115th Annual Conference - Honolulu, Hawaii
Friday, November 10 - Sunday, November 12, 2017

The Song of Sterility

Didier Maleuvre, "University of California, Santa Barbara"

This paper studies the influence of romanticism, especially German romanticism, on our modern understanding of art.  In particular, it shows how the philosophy of artistic autonomy led to a new form of expression dedicated to the waning, or sterility, of aesthetic power. This sterility, romanticism touted as a greater form of expression than naively bountiful art.  It paves the way for the postmodernist dispensation that finds aesthetic triumph in overcoming the distinction between artistic success and failure.

Proposal: 

The Song of Sterility

This paper studies the influence of romanticism, especially German romanticism, on our modern understanding of art.  Free individuality, according to romanticism, was the fulcrum of the life well lived.  The self ought to be a universe onto itself: however far it wonders, the romantic self takes its apprehension with it, which is therefore ever-moving and boundless. This philosophy of subjectivity triumphant informed the idea of a work of art beholden to no authority greater than itself. This inward turn is the cause of a newly intellectualized aesthetic product: autonomous art is drawn to gaze inward and to scrutinize the means of expression. This is how romantic lyricism is the progenitor of the artist-cum-theorist of modern vintage.

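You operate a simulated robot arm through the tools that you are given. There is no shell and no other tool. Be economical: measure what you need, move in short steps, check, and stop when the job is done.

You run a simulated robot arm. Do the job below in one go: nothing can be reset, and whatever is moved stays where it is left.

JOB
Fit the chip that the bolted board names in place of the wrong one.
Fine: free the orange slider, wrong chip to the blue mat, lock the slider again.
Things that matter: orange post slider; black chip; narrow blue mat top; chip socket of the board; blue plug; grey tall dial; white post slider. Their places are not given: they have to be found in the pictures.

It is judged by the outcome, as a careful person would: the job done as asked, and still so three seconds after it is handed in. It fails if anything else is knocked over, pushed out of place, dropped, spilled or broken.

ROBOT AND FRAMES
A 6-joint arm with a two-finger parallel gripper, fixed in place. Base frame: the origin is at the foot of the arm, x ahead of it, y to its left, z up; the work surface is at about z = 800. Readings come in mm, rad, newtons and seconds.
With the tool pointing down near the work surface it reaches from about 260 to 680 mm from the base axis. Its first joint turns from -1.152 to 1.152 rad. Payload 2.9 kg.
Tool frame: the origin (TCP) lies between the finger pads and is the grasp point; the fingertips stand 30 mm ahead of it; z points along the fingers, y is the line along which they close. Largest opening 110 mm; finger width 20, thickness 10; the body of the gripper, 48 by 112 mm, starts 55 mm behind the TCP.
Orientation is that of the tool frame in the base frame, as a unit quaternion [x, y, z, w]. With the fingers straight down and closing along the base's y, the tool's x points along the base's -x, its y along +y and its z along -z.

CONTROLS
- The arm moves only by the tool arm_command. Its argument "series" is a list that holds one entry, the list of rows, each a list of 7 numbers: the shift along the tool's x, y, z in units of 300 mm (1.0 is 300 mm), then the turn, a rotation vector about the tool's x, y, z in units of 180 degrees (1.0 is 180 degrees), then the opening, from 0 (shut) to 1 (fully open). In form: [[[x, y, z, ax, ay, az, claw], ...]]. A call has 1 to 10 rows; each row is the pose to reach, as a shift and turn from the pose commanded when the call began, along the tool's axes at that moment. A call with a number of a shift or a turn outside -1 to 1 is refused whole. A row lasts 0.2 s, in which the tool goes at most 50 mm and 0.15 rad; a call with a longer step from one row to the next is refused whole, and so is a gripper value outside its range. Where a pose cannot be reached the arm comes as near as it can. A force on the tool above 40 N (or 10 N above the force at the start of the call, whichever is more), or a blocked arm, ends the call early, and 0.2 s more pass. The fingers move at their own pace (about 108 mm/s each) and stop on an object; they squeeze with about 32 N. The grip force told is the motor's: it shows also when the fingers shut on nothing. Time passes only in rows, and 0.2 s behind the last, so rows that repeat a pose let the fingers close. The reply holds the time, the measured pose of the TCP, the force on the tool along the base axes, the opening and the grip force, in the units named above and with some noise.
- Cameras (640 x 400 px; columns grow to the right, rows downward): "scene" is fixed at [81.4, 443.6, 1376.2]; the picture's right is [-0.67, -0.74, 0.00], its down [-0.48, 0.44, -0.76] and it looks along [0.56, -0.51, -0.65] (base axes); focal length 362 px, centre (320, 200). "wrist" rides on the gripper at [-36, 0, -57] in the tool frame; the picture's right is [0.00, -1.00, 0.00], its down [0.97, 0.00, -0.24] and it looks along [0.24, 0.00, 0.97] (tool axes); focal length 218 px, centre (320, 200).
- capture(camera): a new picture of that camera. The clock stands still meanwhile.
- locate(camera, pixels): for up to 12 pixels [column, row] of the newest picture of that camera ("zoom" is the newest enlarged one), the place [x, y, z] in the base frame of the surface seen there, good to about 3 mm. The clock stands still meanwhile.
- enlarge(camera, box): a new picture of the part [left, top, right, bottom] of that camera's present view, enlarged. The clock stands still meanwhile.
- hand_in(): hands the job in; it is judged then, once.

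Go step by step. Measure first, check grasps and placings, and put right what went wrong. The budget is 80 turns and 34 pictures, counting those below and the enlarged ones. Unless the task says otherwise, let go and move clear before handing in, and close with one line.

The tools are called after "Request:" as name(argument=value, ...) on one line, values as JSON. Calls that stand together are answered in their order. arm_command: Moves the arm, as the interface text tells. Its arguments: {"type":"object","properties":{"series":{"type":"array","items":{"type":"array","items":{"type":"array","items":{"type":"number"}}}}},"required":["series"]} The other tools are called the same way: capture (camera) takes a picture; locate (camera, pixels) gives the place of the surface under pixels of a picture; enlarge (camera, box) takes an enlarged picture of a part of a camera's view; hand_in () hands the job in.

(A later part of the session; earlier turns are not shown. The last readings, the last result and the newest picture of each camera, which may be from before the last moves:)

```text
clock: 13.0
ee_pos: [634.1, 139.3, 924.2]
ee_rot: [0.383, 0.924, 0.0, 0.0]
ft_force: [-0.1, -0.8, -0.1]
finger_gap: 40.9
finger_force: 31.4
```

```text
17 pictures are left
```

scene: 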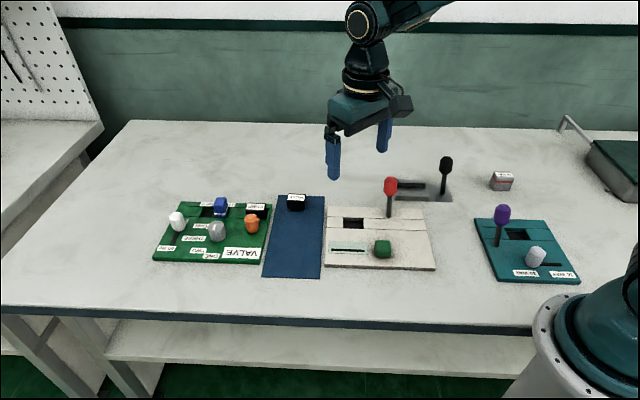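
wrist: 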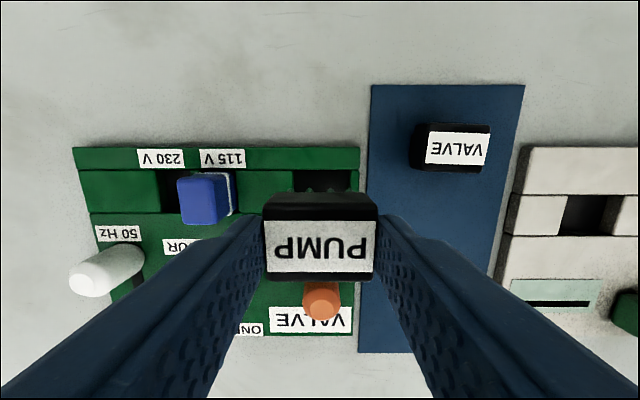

Freedom, however, comes at a cost: in this instance, fragility and uncertainty. Freed from Gone the guiding hand of craft rules and techniques, the work of art is wholly dependent on what Schlegel called, the “wilfulness of the poet”—i.e., on the intermittencies of the heart. But the latter is a notoriously fickle source: sometimes inspiration comes, and sometimes it has nothing to give. And when it has nothing to give, the artist must reckon honestly with the ebb of his art. As it happens, this helplessness before the waning of expression is the subject of much romantic art.

A poet who is uninspired yet has one recourse left: to sing about his lack of inspiration. This is how the romantic inward turn led to the creation of an artistic leitmotiv—let’s call it the song of sterility. It is the poem that makes poetry out of being uninspired, and the painting that makes images of its inability to paint. The romantic song of sterility, however, was a fatal paradox unless the artist could justify his failure to make art as, somehow, a greater and purer form of artistic expression. And this, in fact, is what we see happening in German, French, and English romanticism: a flowering of artworks which set out to prove that an art of self-doubt and blockage could be great art, indeed greater than naively bountiful art. 

In this paper, I propose to follow one such example of vindicated sterility through Honoré de Balzac’s famous novella The Unknown Masterpiece. The tormented self-doubting genius, the unfinished interminable masterpiece, the disappointing failure, the bathetic result—these, Balzac invites us to consider, are the earmarks of true genius and the magnificent harvest of freedom. The less the artist can, the greater must his genius be. Here we can see how the romantic emancipation of art paves the way for the modernist and postmodernist dispensation that finds aesthetic triumph in overcoming the distinction between artistic success and failure.